**Short problem:**
Would you transcribe the whole listing exactly, minus its pictures?

**Recorded information:**
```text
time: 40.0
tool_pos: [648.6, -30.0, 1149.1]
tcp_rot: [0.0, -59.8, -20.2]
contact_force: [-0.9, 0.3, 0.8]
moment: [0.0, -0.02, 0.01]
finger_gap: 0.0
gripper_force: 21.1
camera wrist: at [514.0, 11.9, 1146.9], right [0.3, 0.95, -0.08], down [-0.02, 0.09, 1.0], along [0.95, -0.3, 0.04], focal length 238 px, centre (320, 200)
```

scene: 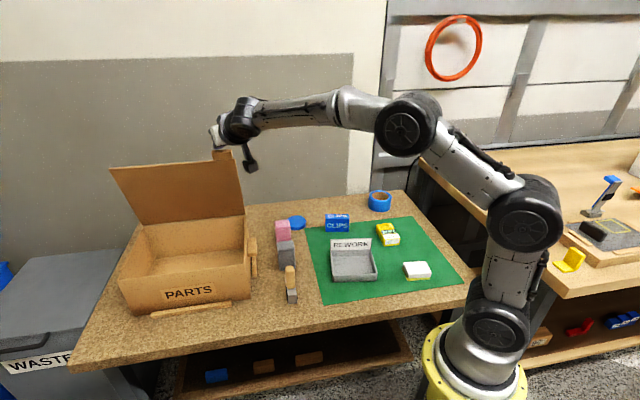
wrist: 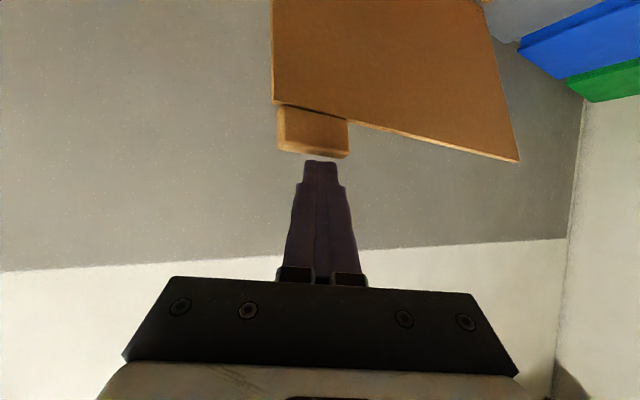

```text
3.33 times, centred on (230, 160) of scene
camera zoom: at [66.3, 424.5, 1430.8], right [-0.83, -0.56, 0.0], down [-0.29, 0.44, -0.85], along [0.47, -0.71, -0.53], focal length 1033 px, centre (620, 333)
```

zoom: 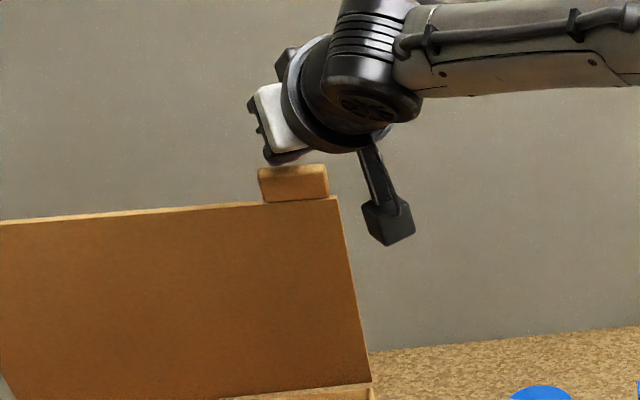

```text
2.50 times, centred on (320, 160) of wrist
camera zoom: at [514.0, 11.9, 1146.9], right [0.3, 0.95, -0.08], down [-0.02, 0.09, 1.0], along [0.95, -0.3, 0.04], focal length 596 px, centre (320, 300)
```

**Solution for this exercise:**
```text
time: 40.0
tool_pos: [648.6, -30.0, 1149.1]
tcp_rot: [0.0, -59.8, -20.2]
contact_force: [-0.9, 0.3, 0.8]
moment: [0.0, -0.02, 0.01]
finger_gap: 0.0
gripper_force: 21.1
camera wrist: at [514.0, 11.9, 1146.9], right [0.3, 0.95, -0.08], down [-0.02, 0.09, 1.0], along [0.95, -0.3, 0.04], focal length 238 px, centre (320, 200)
```

scene: 
wrist: 

```text
3.33 times, centred on (230, 160) of scene
camera zoom: at [66.3, 424.5, 1430.8], right [-0.83, -0.56, 0.0], down [-0.29, 0.44, -0.85], along [0.47, -0.71, -0.53], focal length 1033 px, centre (620, 333)
```

zoom: 

```text
2.50 times, centred on (320, 160) of wrist
camera zoom: at [514.0, 11.9, 1146.9], right [0.3, 0.95, -0.08], down [-0.02, 0.09, 1.0], along [0.95, -0.3, 0.04], focal length 596 px, centre (320, 300)
```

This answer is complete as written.